Rise in strokes among women linked to weight

Marilynn Marchione Associated Press

NEW ORLEANS – Strokes have tripled in recent years among middle-age women in the U.S., an alarming trend doctors blame on the obesity epidemic.

Nearly 2 percent of women ages 35 to 54 reported suffering a stroke in the most recent federal health survey, from 1999 to 2004. Only about half a percent did in the previous survey, from 1988 to 1994.

The percentage is small because most strokes occur in older people. But the sudden spike in middle age and the reasons behind it are ominous, doctors said in research presented Wednesday at a medical conference.

It happened even though more women in the recent survey were on medicines to control their cholesterol and blood pressure – steps that lower the risk of stroke.

Women’s waistlines are nearly two inches bigger than they were a decade earlier, and that bulge corresponds with the increase in strokes, researchers said.

In addition, women’s average body mass index, a commonly used measure of obesity, rose from 27 in the earlier survey to 29. They also had higher blood sugar levels.

No other traditional risk factors, such as smoking, heart disease or diabetes, changed enough between the two surveys to account for the increase in strokes.

In a “pre-stroke population” of middle-age women, a tripling of cases is “an alarming increase,” said Dr. Ralph Sacco, neurology chief at the University of Miami Miller School of Medicine.

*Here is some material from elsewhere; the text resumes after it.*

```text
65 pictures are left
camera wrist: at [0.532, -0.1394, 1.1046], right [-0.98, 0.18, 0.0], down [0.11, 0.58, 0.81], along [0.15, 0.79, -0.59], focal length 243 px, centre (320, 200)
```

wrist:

The study was led by Dr. Amytis Towfighi, a neurology specialist at the University of Southern California in Los Angeles, and presented at the International Stroke Conference in New Orleans.

She used the National Health and Nutrition Surveys, a federally funded project that gives periodic health checkups and questionnaires to a wide sample of Americans. Participants are routinely asked whether a doctor had ever told them they had had a stroke, and about 5,000 middle-age people answered that question in each survey.

Researchers saw that the stroke rate had spiked in middle-age women but stayed about the same – around 1 percent – in middle-age men. So they looked deeper at the responses to see if they could learn why.

Belly fat stood out, Towfighi said. The portion of women with abdominal obesity rose from 47 percent in the earlier survey to 59 percent in the recent one. The change in men was smaller, and previous studies have shown that “abdominal obesity is a stronger risk factor for women than men,” she said.